DATA PROVIDED |
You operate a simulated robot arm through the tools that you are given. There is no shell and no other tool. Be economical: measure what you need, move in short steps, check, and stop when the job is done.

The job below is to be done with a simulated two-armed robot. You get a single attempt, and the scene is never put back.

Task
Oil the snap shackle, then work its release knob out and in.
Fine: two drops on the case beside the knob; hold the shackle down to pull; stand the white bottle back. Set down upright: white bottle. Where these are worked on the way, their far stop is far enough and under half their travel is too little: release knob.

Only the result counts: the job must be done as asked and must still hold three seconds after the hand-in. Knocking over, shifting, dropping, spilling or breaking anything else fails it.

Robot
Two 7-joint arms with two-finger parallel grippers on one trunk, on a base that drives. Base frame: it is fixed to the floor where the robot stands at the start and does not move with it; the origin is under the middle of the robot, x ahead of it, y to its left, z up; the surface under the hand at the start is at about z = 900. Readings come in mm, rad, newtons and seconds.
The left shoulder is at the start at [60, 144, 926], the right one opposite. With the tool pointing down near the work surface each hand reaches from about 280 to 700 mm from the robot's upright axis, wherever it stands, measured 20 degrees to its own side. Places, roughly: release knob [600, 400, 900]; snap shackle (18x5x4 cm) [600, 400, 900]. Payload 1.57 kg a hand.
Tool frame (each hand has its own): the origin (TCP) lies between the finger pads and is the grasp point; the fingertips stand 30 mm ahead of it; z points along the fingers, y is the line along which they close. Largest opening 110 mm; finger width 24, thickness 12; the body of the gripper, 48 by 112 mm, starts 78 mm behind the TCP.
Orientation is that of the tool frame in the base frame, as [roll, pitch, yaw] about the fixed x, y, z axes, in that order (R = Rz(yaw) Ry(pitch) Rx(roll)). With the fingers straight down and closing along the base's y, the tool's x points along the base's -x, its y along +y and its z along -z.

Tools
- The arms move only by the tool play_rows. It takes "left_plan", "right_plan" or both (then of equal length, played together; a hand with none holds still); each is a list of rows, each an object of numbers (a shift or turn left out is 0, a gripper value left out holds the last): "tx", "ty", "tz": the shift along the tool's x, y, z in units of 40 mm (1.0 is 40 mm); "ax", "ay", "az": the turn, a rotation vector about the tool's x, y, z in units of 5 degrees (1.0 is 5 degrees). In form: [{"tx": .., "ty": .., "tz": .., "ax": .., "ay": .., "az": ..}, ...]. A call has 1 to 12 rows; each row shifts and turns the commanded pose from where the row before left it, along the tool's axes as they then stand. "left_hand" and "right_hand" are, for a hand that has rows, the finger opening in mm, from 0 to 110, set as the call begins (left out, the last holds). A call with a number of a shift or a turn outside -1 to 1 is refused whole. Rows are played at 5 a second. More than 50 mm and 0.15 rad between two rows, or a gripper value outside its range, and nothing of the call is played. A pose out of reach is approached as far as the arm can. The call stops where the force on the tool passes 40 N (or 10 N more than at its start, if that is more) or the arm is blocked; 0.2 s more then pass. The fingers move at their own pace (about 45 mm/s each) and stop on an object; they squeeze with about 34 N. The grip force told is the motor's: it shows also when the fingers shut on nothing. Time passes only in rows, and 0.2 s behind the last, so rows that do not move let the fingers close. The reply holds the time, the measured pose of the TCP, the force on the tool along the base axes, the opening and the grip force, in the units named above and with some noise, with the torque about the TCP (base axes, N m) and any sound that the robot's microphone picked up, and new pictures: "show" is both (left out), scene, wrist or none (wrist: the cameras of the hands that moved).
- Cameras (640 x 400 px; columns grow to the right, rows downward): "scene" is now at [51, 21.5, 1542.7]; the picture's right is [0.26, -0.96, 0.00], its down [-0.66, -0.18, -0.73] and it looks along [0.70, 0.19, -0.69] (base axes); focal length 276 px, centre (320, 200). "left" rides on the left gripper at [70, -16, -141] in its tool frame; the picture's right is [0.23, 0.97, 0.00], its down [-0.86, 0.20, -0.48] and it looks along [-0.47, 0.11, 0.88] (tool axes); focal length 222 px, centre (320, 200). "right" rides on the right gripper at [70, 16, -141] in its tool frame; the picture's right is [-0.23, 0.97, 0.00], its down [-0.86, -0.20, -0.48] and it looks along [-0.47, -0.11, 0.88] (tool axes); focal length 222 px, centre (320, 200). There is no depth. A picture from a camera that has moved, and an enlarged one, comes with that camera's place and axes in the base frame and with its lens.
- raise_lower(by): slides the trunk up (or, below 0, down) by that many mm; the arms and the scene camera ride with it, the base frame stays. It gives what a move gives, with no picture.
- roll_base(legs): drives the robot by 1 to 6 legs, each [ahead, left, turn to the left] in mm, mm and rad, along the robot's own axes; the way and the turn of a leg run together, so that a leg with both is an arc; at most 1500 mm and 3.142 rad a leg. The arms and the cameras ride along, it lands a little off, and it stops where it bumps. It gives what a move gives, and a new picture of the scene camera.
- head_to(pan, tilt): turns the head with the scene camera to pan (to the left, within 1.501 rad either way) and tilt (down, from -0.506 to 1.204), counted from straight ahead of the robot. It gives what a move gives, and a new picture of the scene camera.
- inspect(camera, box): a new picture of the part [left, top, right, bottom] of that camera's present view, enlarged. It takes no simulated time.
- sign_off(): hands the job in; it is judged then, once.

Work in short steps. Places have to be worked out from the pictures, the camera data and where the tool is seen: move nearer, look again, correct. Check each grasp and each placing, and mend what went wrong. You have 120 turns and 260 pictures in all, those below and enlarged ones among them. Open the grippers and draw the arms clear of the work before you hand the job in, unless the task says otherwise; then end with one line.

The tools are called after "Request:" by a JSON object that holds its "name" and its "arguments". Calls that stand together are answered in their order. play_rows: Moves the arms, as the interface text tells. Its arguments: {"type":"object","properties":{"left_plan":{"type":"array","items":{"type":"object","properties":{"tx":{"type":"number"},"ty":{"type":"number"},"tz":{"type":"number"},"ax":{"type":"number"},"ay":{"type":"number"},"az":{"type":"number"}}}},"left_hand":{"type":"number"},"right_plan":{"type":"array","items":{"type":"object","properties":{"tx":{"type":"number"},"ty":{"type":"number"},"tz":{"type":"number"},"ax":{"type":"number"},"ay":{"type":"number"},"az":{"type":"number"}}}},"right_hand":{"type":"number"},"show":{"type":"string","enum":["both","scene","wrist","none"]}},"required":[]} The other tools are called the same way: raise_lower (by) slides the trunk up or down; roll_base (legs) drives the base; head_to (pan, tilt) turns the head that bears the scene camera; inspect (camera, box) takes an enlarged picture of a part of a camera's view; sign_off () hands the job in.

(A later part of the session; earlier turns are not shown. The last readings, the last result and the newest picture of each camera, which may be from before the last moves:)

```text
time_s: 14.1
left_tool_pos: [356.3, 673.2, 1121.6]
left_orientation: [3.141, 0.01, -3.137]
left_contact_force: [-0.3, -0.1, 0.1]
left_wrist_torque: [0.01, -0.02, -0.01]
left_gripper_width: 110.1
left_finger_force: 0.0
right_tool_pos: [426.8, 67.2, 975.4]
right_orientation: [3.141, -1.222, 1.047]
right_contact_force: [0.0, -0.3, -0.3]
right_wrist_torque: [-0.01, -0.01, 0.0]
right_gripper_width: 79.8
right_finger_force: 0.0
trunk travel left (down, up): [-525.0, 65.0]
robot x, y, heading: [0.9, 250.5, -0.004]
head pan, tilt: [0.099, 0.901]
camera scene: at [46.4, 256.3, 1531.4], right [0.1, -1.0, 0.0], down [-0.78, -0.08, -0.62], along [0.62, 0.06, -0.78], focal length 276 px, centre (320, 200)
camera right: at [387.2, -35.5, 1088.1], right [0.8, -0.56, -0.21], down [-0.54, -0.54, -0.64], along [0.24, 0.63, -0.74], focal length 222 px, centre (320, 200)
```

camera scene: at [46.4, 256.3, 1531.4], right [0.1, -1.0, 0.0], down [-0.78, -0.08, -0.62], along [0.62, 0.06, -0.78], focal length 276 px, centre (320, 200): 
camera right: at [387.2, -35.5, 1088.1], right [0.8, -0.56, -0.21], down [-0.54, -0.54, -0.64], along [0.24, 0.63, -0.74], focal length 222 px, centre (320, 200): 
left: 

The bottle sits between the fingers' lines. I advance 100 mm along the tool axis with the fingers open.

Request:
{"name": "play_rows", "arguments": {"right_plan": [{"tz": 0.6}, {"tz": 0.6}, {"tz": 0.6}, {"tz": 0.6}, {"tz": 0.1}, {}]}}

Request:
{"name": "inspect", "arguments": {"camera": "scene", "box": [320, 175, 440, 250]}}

SELECTION |
New exhibition addresses images and expressions of empathy, in virtual spaces
Antoine Catala: Distant Feel
Exhibition in Carnegie Museum of Art’s Forum Gallery
February 14–May 18, 2015
Includes works co-commissioned with the New Museum of Contemporary Art
Antoine Catala: Distant Feel presents a new body of work in sculpture, photography, and video that addresses the way that images provoke emotion, especially as they travel virtual and physical distances via the internet. The first solo museum show for the New York-based French artist, Catala also addresses the myriad ways we express feelings, through the very technology that increasingly mediates our daily lives.
The artist is developing what he calls “a rebrand” for the sentiment of empathy, conceived in collaboration with New York advertising agency Droga5. This new form of empathy is embodied in both a symbol (E3), and the catchphrase “distant feel,” both of which will be employed in the exhibition and online. According to Catala, “Wars are waged, inequalities increase, the planet is being ravaged; all the while the ecosystem of screens through which we learn of them expands around us. Empathy that is too intense or too raw can become a hindrance rather than a help. Distant Feel is a cool, detached, focused form of empathy.”
For the exhibition, he created new sculpture in a living medium, tank-grown coral, in the form of this new symbol for empathy. Catala shares the symbol, with more information, at http://distantfeel.com. “It acknowledges that it’s paradoxically OK to be distant and encourages us to express our empathy in an effective way,” he says. “This project is about encouraging people to affirm their bond and to express it via all means of communication.”

THINGS TO DO |
a: I need one stretch of the selection verbatim, from "New exhibition addresses" to "our daily lives.".
b: Take up the selection again after its last words.

EXPECTED OUTPUTS |
a:
New exhibition addresses images and expressions of empathy, in virtual spaces
Antoine Catala: Distant Feel
Exhibition in Carnegie Museum of Art’s Forum Gallery
February 14–May 18, 2015
Includes works co-commissioned with the New Museum of Contemporary Art
Antoine Catala: Distant Feel presents a new body of work in sculpture, photography, and video that addresses the way that images provoke emotion, especially as they travel virtual and physical distances via the internet. The first solo museum show for the New York-based French artist, Catala also addresses the myriad ways we express feelings, through the very technology that increasingly mediates our daily lives.

b:
The sculpture and branding campaign in Antoine Catala: Distant Feel are co-commissions with the New Museum of Contemporary Art, New York, and will also be presented on the occasion of their 2015 Triennial (February 25–May 24, 2015). The CMOA presentation is a project of the Hillman Photography Initiative’s Orphaned Images, which also includes a new publication, Auto Body Collision by Shannon Ebner. It is organized by Tina Kukielski, curator of the Hillman Photography Initiative, and Alex Klein, the Dorothy and Stephen R. Weber (CHE’60) Program Curator at the Institute of Contemporary Art, University of Pennsylvania.
The related, museum-led Gulf Tower Project illuminated the tower’s 6-storey weather beacon with sentiment readings from Pittsburgh-area Instagram comments from February 11-13. Some results include:
Almost 3 times as many more positive than negative comments, out of 16,589 total. Instagram in Pittsburgh is a happy place!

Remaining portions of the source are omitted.